* TEXT EXCERPT
From: Mark Nottingham <mnot@mnot.net>
In-Reply-To: <20110517053416.GB26443@1wt.eu>
Date: Tue, 17 May 2011 16:16:48 +1000
Cc: HTTP Working Group <ietf-http-wg@w3.org>, Apps Discuss <apps-discuss@ietf.org>
Reply-To: Apps Discuss <apps-discuss@ietf.org>
Content-Transfer-Encoding: quoted-printable
Message-Id: <FC3C8827-D071-4EE8-B7DA-CBA7E26ACF1B@mnot.net>
References: <20110517042149.2176.20778.idtracker@ietfa.amsl.com> <1603FA8A-5BBC-4574-815A-2E13850F1D52@mnot.net> <20110517053416.GB26443@1wt.eu>
To: Willy Tarreau <w@1wt.eu>
X-Mailer: Apple Mail (2.1084)
Received-SPF: pass client-ip=216.86.168.182; envelope-from=mnot@mnot.net; helo=mxout-07.mxes.net
X-W3C-Hub-Spam-Status: No, score=-1.9
X-W3C-Hub-Spam-Report: BAYES_00=-1.9, SPF_HELO_PASS=-0.001, SPF_PASS=-0.001
X-W3C-Scan-Sig: maggie.w3.org 1QMDan-0004he-J8 122ebea797551cc6358a0320392235cb
X-Original-To: ietf-http-wg@w3.org
Subject: Re: I-D Action: draft-nottingham-http-browser-hints-00.txt
Archived-At: <http://www.w3.org/mid/FC3C8827-D071-4EE8-B7DA-CBA7E26ACF1B@mnot.net>
Resent-From: ietf-http-wg@w3.org
X-Mailing-List: <ietf-http-wg@w3.org> archive/latest/10551
X-Loop: ietf-http-wg@w3.org
Sender: ietf-http-wg-request@w3.org
Resent-Sender: ietf-http-wg-request@w3.org
Precedence: list
List-Id: <ietf-http-wg.w3.org>
List-Help: <http://www.w3.org/Mail/>
List-Post: <mailto:ietf-http-wg@w3.org>
List-Unsubscribe: <mailto:ietf-http-wg-request@w3.org?subject=unsubscribe>
Resent-Message-Id: <E1QMDek-0002AQ-Vc@frink.w3.org>
Resent-Date: Tue, 17 May 2011 06:21:22 +0000

[ sending replies to apps-discuss ]

Hi Willy, 


On 17/05/2011, at 3:34 PM, Willy Tarreau wrote:

> Hi Mark,
> 
> On Tue, May 17, 2011 at 02:23:29PM +1000, Mark Nottingham wrote:
>> A URL for this Internet-Draft is:
>> http://www.ietf.org/internet-drafts/draft-nottingham-http-browser-hints-00.txt
> 
> While I have still not replied to your previous mail about the pipelining
> draft, I must say that I like this new proposal a lot more than the old one.

Thanks, but they're orthogonal.

> I think that default values should be indicated for all values there.

The defaults are the current behaviours of implementations; anything else would make this mechanism non-optional, and introduce lots of problems.

> For
> instance, if a site complies with this draft and delivers a browser-hints
> file, it means that it's likely to comply with many of the server
> requirements, so pipelining should be supported for instance.

Pipelining already has to be supported, if it's a HTTP/1.1 server. As has been discussed ad nauseum, a "I support pipelining" or even a "I really support pipelining" flag doesn't do anyone any good.

> Thus, we
> could reasonably suggest that max-pipeline-depth is non-zero when not
> specified.

* GIVEN MATERIAL
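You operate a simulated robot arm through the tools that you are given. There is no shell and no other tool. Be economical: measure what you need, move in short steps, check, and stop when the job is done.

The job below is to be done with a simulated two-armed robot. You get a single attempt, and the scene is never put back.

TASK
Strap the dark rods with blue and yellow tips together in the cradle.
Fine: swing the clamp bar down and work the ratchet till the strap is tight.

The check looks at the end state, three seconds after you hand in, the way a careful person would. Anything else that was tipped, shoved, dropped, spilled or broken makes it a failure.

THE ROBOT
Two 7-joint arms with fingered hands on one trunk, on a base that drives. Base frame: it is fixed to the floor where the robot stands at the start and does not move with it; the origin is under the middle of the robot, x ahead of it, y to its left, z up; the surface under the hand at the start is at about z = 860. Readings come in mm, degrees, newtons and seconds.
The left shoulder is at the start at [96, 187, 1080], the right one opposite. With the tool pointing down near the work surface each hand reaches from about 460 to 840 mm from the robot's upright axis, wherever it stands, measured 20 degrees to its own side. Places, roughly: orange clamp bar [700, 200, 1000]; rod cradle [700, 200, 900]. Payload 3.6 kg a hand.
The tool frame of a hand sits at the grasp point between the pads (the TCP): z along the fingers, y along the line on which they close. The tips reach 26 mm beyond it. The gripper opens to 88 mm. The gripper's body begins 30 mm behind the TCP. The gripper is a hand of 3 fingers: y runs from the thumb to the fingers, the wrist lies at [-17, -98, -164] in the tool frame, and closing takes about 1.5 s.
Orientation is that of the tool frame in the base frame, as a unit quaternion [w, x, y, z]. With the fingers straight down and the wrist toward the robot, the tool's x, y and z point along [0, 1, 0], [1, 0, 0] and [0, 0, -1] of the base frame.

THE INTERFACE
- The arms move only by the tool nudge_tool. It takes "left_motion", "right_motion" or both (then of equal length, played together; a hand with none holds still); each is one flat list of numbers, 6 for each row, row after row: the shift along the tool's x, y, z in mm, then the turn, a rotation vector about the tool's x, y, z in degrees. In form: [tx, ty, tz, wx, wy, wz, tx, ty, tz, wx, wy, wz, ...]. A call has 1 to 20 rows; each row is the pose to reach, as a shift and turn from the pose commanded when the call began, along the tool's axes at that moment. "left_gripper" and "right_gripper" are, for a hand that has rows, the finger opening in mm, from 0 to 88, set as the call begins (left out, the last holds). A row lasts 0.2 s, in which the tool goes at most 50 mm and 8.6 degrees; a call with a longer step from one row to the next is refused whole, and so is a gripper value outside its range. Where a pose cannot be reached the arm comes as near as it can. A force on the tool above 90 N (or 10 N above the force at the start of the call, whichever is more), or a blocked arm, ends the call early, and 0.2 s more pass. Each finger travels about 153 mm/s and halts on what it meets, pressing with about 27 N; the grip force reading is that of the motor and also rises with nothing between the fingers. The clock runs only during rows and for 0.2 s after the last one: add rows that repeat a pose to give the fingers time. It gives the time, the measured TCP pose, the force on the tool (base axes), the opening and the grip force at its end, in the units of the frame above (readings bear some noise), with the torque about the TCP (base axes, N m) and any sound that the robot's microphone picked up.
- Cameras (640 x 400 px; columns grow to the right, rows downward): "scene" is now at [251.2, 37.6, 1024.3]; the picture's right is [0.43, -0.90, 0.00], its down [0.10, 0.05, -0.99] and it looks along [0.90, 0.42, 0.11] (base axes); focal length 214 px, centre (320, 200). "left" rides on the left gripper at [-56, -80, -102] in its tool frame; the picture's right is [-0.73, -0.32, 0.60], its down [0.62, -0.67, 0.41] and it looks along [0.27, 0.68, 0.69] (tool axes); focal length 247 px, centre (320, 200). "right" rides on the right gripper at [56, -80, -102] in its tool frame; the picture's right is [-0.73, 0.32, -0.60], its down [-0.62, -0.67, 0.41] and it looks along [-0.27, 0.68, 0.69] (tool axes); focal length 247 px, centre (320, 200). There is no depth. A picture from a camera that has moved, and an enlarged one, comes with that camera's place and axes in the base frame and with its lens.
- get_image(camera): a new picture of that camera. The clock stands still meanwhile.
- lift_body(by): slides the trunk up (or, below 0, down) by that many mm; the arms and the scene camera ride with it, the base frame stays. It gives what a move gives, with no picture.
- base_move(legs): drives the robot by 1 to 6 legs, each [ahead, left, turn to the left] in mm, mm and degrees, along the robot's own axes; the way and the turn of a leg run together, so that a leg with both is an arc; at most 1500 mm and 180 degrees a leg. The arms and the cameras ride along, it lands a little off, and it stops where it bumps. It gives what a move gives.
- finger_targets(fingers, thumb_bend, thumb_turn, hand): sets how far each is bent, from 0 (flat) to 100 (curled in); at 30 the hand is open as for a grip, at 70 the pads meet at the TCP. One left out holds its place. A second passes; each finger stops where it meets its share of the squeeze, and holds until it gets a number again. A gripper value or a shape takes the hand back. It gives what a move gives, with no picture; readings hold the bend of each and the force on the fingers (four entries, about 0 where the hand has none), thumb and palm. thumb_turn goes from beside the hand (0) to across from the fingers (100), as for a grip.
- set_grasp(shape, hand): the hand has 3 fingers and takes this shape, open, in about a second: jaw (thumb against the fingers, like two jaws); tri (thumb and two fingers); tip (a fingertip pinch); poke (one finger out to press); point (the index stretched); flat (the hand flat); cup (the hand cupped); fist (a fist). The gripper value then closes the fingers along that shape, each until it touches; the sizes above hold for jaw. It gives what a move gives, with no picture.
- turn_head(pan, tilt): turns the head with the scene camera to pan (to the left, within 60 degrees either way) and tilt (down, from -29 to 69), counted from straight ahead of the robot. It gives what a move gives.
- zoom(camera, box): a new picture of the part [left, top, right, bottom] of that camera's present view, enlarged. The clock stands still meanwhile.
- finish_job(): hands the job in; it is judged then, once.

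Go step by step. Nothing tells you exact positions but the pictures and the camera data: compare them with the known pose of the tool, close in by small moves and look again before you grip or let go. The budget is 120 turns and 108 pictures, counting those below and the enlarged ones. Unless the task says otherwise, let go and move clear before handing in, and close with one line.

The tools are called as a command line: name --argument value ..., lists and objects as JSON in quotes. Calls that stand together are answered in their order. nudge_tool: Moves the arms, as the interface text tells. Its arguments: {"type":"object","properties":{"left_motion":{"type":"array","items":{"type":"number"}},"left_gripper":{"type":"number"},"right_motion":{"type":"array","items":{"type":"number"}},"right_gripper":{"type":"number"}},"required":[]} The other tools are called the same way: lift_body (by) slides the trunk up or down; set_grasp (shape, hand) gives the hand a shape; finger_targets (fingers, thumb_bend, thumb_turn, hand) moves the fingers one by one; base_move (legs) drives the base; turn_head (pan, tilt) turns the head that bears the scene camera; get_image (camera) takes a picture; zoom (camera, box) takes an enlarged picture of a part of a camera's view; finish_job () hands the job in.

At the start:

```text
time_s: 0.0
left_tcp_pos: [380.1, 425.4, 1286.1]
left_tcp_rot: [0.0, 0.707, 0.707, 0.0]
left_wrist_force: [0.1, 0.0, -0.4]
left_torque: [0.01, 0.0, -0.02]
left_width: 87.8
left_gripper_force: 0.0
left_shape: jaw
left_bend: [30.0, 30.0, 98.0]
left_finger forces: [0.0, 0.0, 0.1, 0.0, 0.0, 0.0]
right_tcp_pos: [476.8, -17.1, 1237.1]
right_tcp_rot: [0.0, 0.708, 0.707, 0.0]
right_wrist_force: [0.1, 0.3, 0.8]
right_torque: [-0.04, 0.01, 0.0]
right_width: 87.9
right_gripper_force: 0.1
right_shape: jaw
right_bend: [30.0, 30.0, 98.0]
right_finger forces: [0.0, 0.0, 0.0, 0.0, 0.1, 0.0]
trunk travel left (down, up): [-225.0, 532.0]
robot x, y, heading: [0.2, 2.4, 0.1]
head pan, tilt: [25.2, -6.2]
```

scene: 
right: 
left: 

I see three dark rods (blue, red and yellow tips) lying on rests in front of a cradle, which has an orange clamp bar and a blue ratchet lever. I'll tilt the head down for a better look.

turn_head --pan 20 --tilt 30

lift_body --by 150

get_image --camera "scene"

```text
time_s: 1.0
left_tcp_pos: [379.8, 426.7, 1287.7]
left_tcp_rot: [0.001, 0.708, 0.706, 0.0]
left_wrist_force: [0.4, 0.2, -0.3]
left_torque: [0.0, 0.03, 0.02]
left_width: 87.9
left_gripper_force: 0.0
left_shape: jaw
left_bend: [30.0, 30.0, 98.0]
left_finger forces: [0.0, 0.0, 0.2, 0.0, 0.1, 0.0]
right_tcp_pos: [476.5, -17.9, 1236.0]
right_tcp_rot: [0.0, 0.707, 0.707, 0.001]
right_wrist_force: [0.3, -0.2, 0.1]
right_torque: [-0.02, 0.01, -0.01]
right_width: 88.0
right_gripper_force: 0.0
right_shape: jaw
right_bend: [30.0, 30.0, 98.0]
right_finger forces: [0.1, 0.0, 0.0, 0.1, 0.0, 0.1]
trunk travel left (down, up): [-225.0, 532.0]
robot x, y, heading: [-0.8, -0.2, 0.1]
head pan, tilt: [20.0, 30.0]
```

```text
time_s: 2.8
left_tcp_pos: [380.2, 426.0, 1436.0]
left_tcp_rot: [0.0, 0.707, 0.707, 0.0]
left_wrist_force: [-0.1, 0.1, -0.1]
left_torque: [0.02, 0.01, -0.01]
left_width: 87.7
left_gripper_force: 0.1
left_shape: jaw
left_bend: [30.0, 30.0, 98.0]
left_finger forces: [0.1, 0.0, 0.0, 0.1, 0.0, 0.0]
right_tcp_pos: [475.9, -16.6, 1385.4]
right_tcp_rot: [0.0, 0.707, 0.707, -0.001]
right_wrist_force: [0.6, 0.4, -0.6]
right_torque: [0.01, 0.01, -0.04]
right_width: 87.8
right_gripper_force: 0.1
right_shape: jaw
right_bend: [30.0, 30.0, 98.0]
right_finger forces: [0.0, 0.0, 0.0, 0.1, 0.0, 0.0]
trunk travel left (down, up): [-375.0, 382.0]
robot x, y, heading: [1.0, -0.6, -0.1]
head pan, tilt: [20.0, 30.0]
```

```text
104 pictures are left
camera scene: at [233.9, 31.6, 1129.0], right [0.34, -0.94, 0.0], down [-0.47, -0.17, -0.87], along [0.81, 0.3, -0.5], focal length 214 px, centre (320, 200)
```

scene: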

* EXERCISE AIM
Pull out the sentences of the text excerpt that run from "On 17/05/2011, at" through "all values there." and give them unchanged.

* EXERCISE RESULT
On 17/05/2011, at 3:34 PM, Willy Tarreau wrote:

> Hi Mark,
> 
> On Tue, May 17, 2011 at 02:23:29PM +1000, Mark Nottingham wrote:
>> A URL for this Internet-Draft is:
>> http://www.ietf.org/internet-drafts/draft-nottingham-http-browser-hints-00.txt
> 
> While I have still not replied to your previous mail about the pipelining
> draft, I must say that I like this new proposal a lot more than the old one.

Thanks, but they're orthogonal.

> I think that default values should be indicated for all values there.